A nosotros pronto nos tocó el momento de regresar a España. Detrás dejábamos bastantes enfermos curados, un sinnúmero en espera de una nueva oportunidad y algunas otras fístulas que se habían vuelto a reabrir: en unas, porque se obstruyó la sonda encargada de que la vejiga estuviera siempre vacía hasta que las suturas se consolidaran y en otras, porque supieron guardar tenazmente su secreto para que la técnica fracasara y se fueron como llegaron… aunque anímicamente peor. Aimée ya no estaba sola…
Todos nos despedimos de todos con sentida emoción, con la alegría del trabajo hecho, con la tristeza del que quedaba por hacer…
—¡Hasta el año siguiente!
—¡Soava dia! (buen viaje). ¡Mandra pihaona! (hasta la próxima).
El día que por la noche partíamos de Antananarivo hacia París, el Ministro de Sanidad expresó a la Superiora de la Congregación su deseo de recibirnos en el Ministerio para saludarnos y manifestar el agradecimiento del Gobierno de Madagascar por la labor que habíamos desarrollado.

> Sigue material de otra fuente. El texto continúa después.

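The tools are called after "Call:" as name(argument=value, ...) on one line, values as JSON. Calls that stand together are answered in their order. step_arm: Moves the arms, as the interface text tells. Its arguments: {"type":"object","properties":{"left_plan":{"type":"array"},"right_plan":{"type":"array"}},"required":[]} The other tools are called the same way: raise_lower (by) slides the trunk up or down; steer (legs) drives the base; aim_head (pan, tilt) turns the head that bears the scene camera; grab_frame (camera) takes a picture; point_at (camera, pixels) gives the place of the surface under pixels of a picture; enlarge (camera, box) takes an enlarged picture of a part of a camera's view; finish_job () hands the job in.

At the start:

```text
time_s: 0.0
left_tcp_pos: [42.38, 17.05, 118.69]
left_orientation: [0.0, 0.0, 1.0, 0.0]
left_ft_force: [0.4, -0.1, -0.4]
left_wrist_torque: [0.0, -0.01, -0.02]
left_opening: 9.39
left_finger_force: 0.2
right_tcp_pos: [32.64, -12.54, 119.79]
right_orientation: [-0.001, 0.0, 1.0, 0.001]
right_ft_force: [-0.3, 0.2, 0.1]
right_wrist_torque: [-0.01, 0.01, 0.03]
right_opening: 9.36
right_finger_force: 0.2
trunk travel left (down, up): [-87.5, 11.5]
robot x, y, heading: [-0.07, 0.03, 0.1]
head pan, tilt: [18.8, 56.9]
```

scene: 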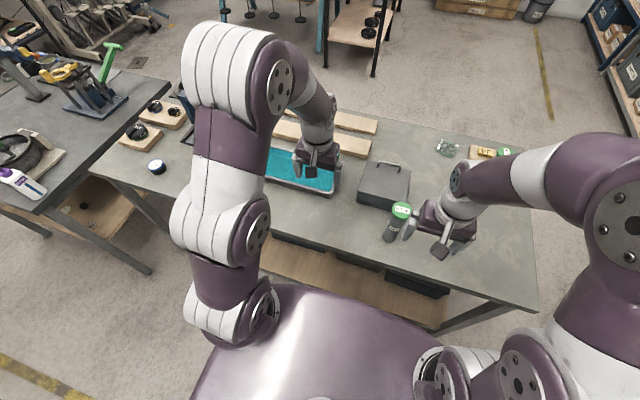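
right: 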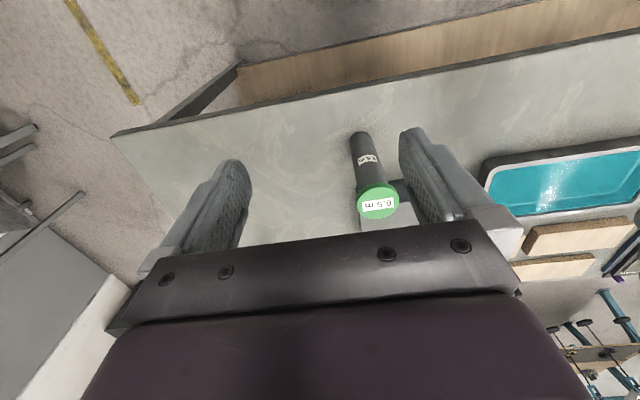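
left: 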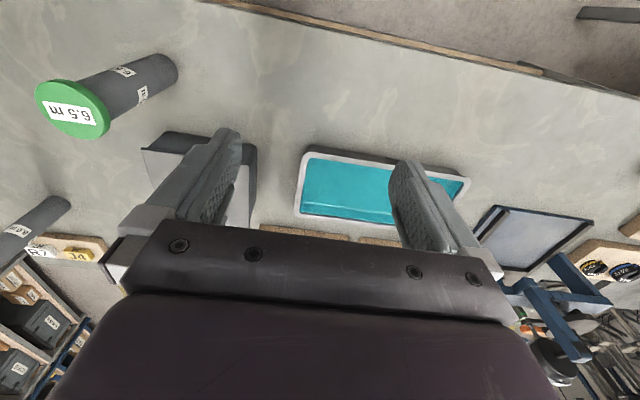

Era por la tarde y el edificio destartalado del Ministerio ya estaba vacío de actividad… Si es que había habido alguna. Un autobús abandonado —al que le faltaba alguna de sus ruedas— estaba enfrente de la puerta, como si fuera una escultura modernista de algún artista provocador. En la planta baja del edificio había unos servicios con los urinarios rotos o precintados.
El Ministro era un hombre campechano y amistoso, que con su vestimenta informal —indistinguible de la de un funcionario de los de detrás de una ventanilla—, nos dirigió un discurso protocolario, pero sincero y nada pomposo, en el que nos expuso con breves palabras la realidad sanitaria de su país, pidiéndonos continuidad en nuestra ayuda y su extensión hacia la sanidad pública.
Le respondimos en términos similares de agradecimiento, por las facilidades que habíamos tenido para hacer nuestro trabajo y nuestra satisfacción por haberlo hecho, comprometiéndonos a darle esa continuidad que nuestra conciencia y las necesidades tan imperiosas de ayuda demandaban.
Las misioneras no quisieron que nos despidiéramos de Tana sin antes enseñarnos una zona donde se estaba desarrollando un proyecto revolucionario, en el que su Congregación colaboraba con monjas docentes dando clase en un colegio. El lugar está en una de las colinas más altas de la ciudad, ya en uno de sus límites, desde donde se tiene una vista completa de la belleza y de la pobreza, compitiendo la una con la otra, en un cuadro que se pierde en el horizonte. Allí, en una enorme cantera, niños de todas las edades, mujeres y hombres deshacían las piedras a martillazos. Estábamos conociendo la ciudad de Akamasoa: el barrio de los que habían sido los más pobres entre los pobres, los paupérrimos, los desheredados de la vida, los comensales de la basura.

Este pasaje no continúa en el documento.